奥之院を中心に蓮の花びらにたとえられた高野山女人道。高野三山を尾根伝いに10.7㎞めぐるコースは、往時の面影と歴史を体感できる

八葉の峰と呼ばれる1000m級の山々に囲まれた山上の盆地に広がる高野山は、参詣道として「高野七口」と呼ばれる街道が通じていた。その各入り口には、かつて女性のための籠り堂が建てられ、入山がかなわなかった女人信者は尾根を渡り歩いたといわれている。

現存する唯一の女人堂「不動坂口女人堂」。その向かいには高野山で一番大きな地蔵尊「お竹地蔵」が祀られている。そのほかの女人堂は跡地だけが残っている
根本大塔(こんぽんだいとう)
弘法大師空海が高野山を開山した際、最初に整備した「壇上伽藍」を構成する真言密教のシンボルともいえる多宝塔。高さ約48.5mの大塔の中には、真言密教の教えを体現する荘厳な立体曼荼羅の世界が広がっている。現在の塔は1937年に再建されたもの

往時に思いを馳せながら摩尼山、楊柳山、転軸山の高野三山をめぐる約10㎞の女人道を歩いていると、杉や檜、高野槙といった「高野六木」の針葉樹が織りなす幽玄な世界や、山上から見下ろす根本大塔など、高野山の新たな表情を垣間見ることができる。

金剛峯寺(こんごうぶじ)
全国3600社の高野山真言宗の総本山。豊臣秀吉が母堂のために寄進した青厳寺と興山寺を1869年に合併して金剛峯寺となった。「蟠龍庭」や山本探斉や千住博画伯の襖絵、天皇・上皇が登山された際に使用された総金箔押し壁の上段の間など見どころが多数ある

トレッキングを楽しんだ後、山内に降り、御廟で入定された弘法大師空海がいまも瞑想を続けているとされる奥之院、高野山真言宗の総本山・金剛峯寺、壇上伽藍をめぐる。根本大塔内部の立体曼荼羅を拝観していると、金剛峯寺の僧侶・神野泰成さんが話す。

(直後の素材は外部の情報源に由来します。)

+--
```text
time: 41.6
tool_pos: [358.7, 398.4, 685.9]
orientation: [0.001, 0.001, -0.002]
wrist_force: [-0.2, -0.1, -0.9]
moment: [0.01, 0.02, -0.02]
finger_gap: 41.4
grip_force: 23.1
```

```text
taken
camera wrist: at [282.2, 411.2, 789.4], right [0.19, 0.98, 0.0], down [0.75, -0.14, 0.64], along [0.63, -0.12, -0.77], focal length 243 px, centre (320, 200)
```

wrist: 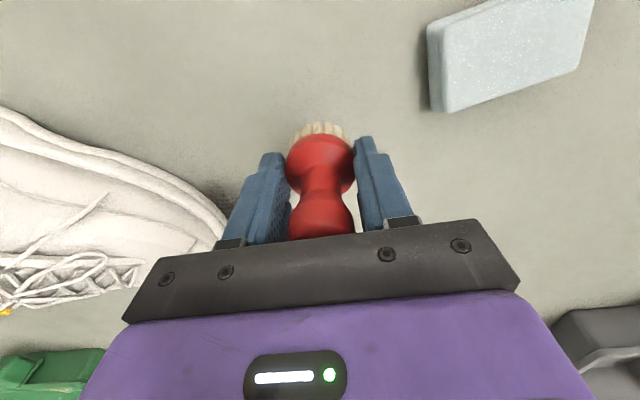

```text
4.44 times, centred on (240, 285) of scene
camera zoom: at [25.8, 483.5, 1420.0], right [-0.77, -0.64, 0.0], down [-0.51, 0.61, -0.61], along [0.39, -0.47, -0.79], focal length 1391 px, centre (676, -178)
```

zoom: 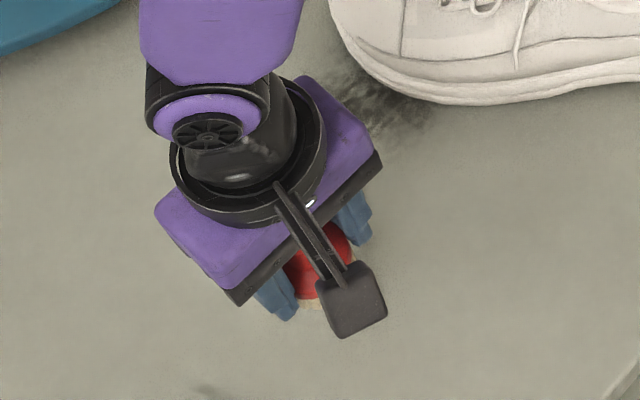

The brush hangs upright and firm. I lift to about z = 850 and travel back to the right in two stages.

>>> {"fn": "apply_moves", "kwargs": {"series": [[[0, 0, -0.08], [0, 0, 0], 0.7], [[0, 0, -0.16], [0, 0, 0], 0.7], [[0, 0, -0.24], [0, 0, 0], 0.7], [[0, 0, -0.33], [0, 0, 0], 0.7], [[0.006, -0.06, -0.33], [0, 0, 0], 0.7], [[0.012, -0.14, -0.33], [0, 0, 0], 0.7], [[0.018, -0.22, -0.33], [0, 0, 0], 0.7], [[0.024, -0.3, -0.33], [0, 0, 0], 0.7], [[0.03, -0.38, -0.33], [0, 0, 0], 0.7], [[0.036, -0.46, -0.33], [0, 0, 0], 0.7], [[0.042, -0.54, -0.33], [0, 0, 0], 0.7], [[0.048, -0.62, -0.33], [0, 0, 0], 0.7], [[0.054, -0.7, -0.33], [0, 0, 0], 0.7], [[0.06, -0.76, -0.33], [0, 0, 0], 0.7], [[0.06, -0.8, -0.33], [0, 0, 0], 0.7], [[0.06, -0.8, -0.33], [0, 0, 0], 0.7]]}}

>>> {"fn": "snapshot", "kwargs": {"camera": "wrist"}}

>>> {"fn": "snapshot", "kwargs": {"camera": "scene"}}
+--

「立体曼荼羅が表しているのは、宗派、性別、人種などの分け隔てなく、すべてを受け入れ融け合っている密教の世界観。現在も受け継がれているその教えを、理屈ではなく、ここに身を置いて感じていただきたいです」

主殿には完成するとそこから崩壊がはじまるという考えで、未完成のまま残されている意匠もある
「蟠龍庭」は国内最大級の石庭で、雄雌の一対の龍が雲海に浮かびながら奥殿を守っている姿が幽玄に表現されている

王道の参拝から女性目線の巡礼まで、多様な発見がちりばめられた聖地は、何度も訪れたくなる魅力に満ちている。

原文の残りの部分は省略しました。